What the waters left behind in our neighborhood was telling. The nearby fields lost their fresh fertilizer, setting farmers back weeks and months. How food grows is a mystery worth giving thanks for. Tree trunks, picnic tables, and propane tanks bobbed in the wake of the flood until they (mostly) came to rest where people read their labels and tried to return, repurpose or discard them. Nothing is truly wasted - not even the deep sense of loss and regret in passing a soggy mattress piled into a dumpster. FEMA came to condemn and pronounce fit for living the left trailers of those who opted to stay in the flood zone. Some lost their weekend retreat, but neighbors and landlords made sure that no one was left homeless. 
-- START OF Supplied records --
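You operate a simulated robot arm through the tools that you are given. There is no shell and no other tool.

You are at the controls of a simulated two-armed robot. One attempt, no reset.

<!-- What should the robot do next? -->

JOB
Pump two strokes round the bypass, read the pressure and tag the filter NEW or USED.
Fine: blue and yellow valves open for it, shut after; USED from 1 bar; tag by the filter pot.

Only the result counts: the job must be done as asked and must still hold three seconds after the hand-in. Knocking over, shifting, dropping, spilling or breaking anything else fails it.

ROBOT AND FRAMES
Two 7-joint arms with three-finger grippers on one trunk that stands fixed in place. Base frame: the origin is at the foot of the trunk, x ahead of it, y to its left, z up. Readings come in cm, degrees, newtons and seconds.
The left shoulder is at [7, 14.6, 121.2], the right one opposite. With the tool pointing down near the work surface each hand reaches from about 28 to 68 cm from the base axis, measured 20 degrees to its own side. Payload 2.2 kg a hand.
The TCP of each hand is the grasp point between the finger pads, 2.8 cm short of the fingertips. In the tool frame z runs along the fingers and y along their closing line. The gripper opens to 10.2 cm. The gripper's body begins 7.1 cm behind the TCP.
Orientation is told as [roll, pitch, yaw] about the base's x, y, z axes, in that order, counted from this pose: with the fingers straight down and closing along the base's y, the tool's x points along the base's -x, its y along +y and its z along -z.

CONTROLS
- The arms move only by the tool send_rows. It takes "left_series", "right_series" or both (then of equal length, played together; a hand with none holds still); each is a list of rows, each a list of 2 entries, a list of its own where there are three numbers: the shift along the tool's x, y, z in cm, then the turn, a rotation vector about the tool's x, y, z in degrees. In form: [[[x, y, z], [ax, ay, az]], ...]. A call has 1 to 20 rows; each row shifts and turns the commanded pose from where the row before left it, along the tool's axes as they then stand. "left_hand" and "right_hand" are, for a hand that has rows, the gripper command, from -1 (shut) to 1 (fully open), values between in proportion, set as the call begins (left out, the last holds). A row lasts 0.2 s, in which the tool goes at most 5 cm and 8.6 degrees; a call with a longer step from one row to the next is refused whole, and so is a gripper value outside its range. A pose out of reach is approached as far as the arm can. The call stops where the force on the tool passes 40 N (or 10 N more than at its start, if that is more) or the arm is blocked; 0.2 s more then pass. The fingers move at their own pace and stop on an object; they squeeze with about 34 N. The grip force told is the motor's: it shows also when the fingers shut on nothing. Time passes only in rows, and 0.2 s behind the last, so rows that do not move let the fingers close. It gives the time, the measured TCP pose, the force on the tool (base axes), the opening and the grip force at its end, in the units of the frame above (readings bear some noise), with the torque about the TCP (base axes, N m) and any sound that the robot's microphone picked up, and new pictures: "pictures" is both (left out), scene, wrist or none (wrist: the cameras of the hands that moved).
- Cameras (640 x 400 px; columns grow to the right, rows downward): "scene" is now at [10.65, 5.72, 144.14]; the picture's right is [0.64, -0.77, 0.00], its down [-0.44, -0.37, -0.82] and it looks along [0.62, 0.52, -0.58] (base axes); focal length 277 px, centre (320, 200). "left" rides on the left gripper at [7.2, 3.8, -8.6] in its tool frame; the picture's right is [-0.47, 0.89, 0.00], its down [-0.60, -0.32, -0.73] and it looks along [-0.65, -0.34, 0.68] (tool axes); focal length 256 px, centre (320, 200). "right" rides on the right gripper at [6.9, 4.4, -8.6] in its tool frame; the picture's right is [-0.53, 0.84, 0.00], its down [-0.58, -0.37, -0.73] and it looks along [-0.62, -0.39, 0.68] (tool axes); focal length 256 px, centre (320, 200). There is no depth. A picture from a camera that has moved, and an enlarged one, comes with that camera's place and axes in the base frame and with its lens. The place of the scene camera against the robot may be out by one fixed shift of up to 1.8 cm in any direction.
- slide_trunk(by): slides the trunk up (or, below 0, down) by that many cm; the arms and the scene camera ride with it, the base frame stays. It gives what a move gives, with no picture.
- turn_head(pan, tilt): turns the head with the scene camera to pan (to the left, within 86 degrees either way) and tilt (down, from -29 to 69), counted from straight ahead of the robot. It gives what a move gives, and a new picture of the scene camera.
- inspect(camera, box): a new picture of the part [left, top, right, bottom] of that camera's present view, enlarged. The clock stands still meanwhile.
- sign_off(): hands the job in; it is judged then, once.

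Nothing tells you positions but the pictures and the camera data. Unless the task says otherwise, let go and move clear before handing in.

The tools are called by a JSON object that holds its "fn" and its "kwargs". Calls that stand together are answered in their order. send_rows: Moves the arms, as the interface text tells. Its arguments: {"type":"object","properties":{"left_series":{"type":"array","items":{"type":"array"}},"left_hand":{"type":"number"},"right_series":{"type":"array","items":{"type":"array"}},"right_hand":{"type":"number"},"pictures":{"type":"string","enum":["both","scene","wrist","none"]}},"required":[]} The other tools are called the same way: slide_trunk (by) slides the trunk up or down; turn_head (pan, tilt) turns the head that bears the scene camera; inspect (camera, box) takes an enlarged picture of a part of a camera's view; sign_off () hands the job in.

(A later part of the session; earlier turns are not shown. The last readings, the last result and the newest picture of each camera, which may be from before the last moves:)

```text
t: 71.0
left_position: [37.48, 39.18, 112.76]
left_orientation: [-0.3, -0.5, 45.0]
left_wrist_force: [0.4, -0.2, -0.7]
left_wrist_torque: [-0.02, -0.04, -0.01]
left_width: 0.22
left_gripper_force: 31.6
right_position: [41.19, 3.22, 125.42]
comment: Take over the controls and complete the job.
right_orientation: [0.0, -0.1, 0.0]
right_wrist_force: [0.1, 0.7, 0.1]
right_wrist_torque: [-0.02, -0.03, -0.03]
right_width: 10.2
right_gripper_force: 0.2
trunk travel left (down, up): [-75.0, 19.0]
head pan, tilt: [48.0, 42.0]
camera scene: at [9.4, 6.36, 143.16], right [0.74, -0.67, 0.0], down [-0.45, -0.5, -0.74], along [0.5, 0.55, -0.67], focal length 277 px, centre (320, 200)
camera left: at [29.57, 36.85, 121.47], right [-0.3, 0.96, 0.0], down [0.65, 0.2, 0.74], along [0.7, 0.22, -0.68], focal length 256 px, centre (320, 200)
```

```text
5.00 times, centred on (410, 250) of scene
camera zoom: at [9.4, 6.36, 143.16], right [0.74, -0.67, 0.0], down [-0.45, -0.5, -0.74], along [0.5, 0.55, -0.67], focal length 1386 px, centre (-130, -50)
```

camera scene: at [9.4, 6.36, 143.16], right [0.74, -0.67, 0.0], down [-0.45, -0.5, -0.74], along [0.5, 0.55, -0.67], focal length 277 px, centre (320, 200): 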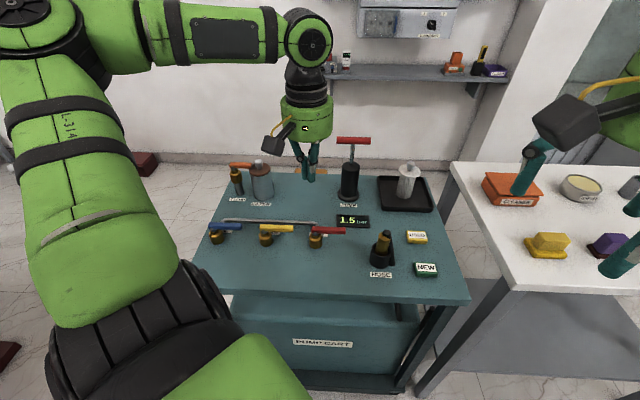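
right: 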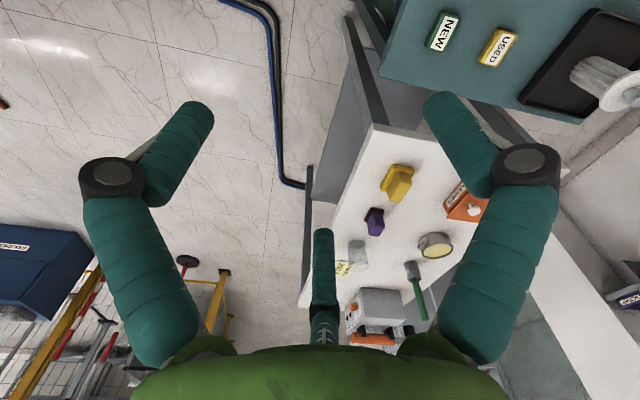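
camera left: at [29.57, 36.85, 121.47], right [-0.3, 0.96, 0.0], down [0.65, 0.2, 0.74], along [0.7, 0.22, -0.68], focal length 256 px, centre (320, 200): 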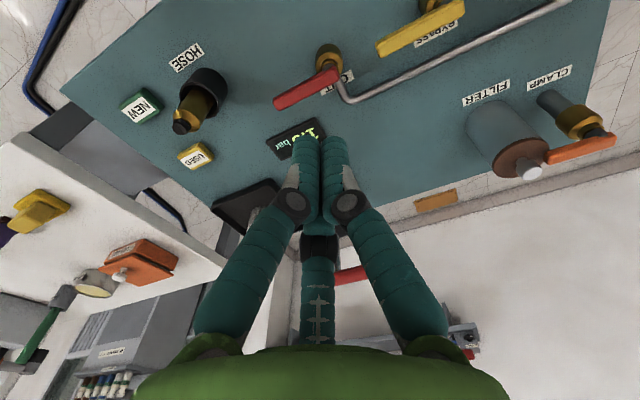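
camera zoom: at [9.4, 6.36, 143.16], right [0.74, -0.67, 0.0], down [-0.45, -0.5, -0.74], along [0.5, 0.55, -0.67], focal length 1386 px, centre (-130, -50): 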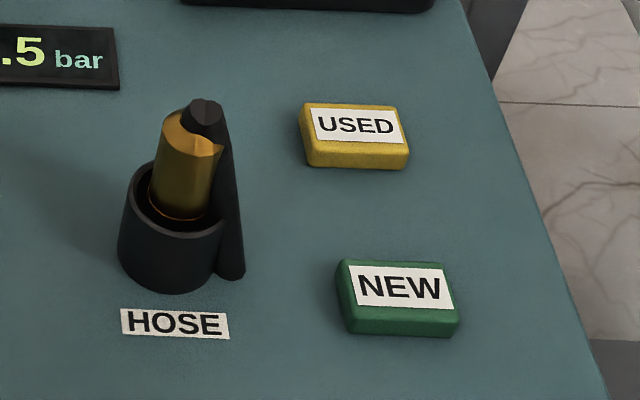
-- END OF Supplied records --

Home is both strange and familiar. It defies the words we use to wall it in, escaping out into the woods and curling up under a tree or stretching out on a grassy knoll. It beckons us like the gathered-round firelight, the worn rug where we cast off shoes and cares, and the old armchair that needed to be reupholstered a decade ago. When home is on wheels, its worth is measured not in mortgage payments or resale value, but in the cherubic, sleeping faces of its smallest inhabitants. When the river steals out of bed to lap hungrily at shorelines, we keep watch, warmed by the sleepers' calm in the storm. And, we remember that there will be a luminous bow of color at the end of many waters.